──────── Text to read
E-mail: dstorm@u.washington.edu

Abstract

The Ca2+-stimulated type 1 adenylyl cyclase (AC1) contributes to several forms of synaptic plasticity and is the only known neurospecific adenylyl cyclase. Furthermore, the protein and mRNA levels of AC1 undergo a circadian oscillation in the pineal gland, and AC1 may play a pivotal role in regulating nocturnal melatonin synthesis. To better understand the expression of AC1, we isolated mouse genomic DNA clones of AC1. The transcription and translation start regions of mouse AC1 share extensive homologies with the bovine counterpart. The upstream proximal region has potential binding sites for transcription factors, including the steroid receptor family, the E-box factors, and Sp1. A 280-bp fragment that contains the transcription start site directed reporter gene expression in cultured cortical neurons and pinealocytes functioning as a basal neuro- and pineal-directed promoter. Interestingly, pinealocyte expression of the reporter gene was inhibited by increases in cAMP. This cAMP sensitivity may explain why AC1 mRNA in the pineal is low at night when cAMP is elevated and high during the day when cAMP signals drop. An adjacent 330-bp fragment interacted specifically with nuclear factor(s) that we designate binary E-box factor (BEF). Methylation interference and DNase I footprinting identified the BEF-binding site sequence as 5′-CCAAGGTCACGTGGC-3′. When linked to the basal tissue-directed promoter, this 15-bp sequence further enhanced reporter expression in neurons and pinealocytes. We propose that this 15-bp sequence may contribute to increased expression of AC1 in neurons and pinealocytes relative to other cells.
────────────────
──────── Data block
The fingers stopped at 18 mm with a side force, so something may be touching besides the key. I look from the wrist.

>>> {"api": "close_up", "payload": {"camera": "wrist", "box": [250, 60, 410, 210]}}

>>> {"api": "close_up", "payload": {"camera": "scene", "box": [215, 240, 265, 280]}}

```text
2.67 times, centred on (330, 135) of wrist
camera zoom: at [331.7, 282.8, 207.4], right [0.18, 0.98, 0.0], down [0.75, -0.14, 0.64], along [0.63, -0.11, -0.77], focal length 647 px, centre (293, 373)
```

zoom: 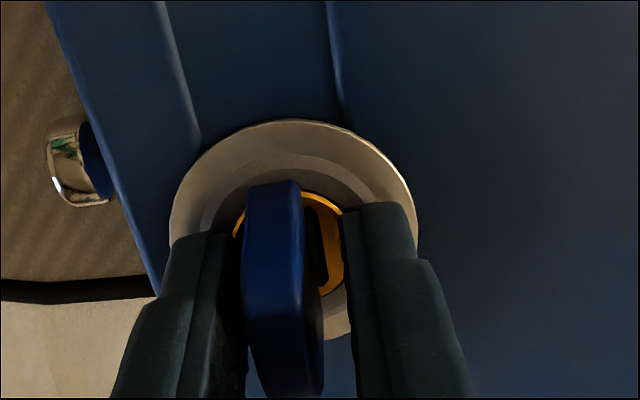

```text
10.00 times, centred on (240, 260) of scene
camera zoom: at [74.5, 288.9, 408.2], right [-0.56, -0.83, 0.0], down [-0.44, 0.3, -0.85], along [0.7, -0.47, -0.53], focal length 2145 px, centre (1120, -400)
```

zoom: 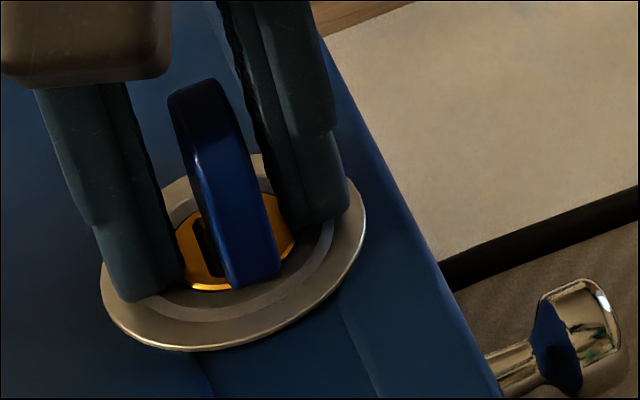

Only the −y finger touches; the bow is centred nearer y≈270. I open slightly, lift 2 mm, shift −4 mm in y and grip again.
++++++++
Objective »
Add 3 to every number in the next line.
────────────────
Objective »
Repeat the text to read that opens with "E-mail: dstorm@u.washington.edu" in full.

Exercise output »
E-mail: dstorm@u.washington.edu

Abstract

The Ca2+-stimulated type 1 adenylyl cyclase (AC1) contributes to several forms of synaptic plasticity and is the only known neurospecific adenylyl cyclase. Furthermore, the protein and mRNA levels of AC1 undergo a circadian oscillation in the pineal gland, and AC1 may play a pivotal role in regulating nocturnal melatonin synthesis. To better understand the expression of AC1, we isolated mouse genomic DNA clones of AC1. The transcription and translation start regions of mouse AC1 share extensive homologies with the bovine counterpart. The upstream proximal region has potential binding sites for transcription factors, including the steroid receptor family, the E-box factors, and Sp1. A 280-bp fragment that contains the transcription start site directed reporter gene expression in cultured cortical neurons and pinealocytes functioning as a basal neuro- and pineal-directed promoter. Interestingly, pinealocyte expression of the reporter gene was inhibited by increases in cAMP. This cAMP sensitivity may explain why AC1 mRNA in the pineal is low at night when cAMP is elevated and high during the day when cAMP signals drop. An adjacent 330-bp fragment interacted specifically with nuclear factor(s) that we designate binary E-box factor (BEF). Methylation interference and DNase I footprinting identified the BEF-binding site sequence as 5′-CCAAGGTCACGTGGC-3′. When linked to the basal tissue-directed promoter, this 15-bp sequence further enhanced reporter expression in neurons and pinealocytes. We propose that this 15-bp sequence may contribute to increased expression of AC1 in neurons and pinealocytes relative to other cells.